Amish inbreeding

The idea behind rumspringa is that being baptized into the Amish church is the start of a lifelong commitment, and not a decision to be taken lightly. It’s therefore thought that the person considering this step needs to know what they’re getting into, and what they’re giving up by doing so. And so, rumspringa.

The rumpspringa antics you see in the documentary “The Devil’s Playground” are real, of course, but they are the extreme end of the spectrum of what goes on during that time. The implied agreement of rumspringa is that the parents know that the kids will be checking out the English world, and my even stop dressing Amish or buy a car during that time. The expectation is that while they’ll bend the rules a little bit that they’ll still stick to the larger framework of the Amish belief system, so yes, sex with outsiders is strongly discouraged. Sex of any kind before marriage is strictly verboten.

Most of the Amish kids stay pretty close to the expectation. It’s more common for the boys to dress English than the girls, and there’s some drinking and smoking that goes on. But the rumpspringa of the typical Amish kid isn’t terribly exciting, which is why you see the extreme cases in “The Devil’s Playground”. That movie showed one Amish party where ~1500 kids showed up from several states, most of those kids were checking things out, maybe getting drunk, falling asleep in their cars, stuff like that. Most of them probably went back home after the weekend with the knowledge of what a hangover feels like and fell back into family life and pretended that nothing happened. And their parents looked the other way and did the same…

Thanks for the information, F5.disco! Welcome to the boards.

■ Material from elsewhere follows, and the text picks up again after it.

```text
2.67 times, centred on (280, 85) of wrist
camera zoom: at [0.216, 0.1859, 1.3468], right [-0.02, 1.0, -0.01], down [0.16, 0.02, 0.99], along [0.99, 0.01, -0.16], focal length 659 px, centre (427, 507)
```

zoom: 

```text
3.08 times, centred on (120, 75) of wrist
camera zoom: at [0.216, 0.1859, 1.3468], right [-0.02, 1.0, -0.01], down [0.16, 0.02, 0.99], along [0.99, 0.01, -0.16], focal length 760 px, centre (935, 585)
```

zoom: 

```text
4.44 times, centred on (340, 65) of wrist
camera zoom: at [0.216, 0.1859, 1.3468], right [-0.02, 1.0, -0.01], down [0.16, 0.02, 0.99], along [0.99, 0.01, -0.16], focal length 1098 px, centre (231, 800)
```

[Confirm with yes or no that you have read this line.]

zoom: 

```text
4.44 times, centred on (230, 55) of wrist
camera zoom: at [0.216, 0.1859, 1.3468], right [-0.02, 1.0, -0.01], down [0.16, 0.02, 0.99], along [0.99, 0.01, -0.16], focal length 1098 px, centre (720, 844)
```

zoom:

A similar issue is discussed in Robert Eisenberg’s Boychiks in the Hood, an examination of modern Hasidic Jewish communities. There are quite a few sects of Hasidim. Most Jews are probably familiar with the Lubavitchers–they’re the ones who are always trying to get us secular Jews to “convert” to their form of orthodoxy. Since they actively seek newcomers, albeit Jewish ones, and there are an awful lot of them, they don’t have too much of a problem with the inbreeding thing. Other sects are much smaller, and discourage marrying outside the sect. Naturally, some genetic problems have cropped up.

Unfortunately, the book doesn’t have an index, so I can’t give you a particular cite. But if you’re interested, Google pops up some interesting stuff. In fact, in my cursory google search, I noticed that the Amish and the Hasidic Jews were often mentioned together as examples of populations where particular types of inbreeding problems occur.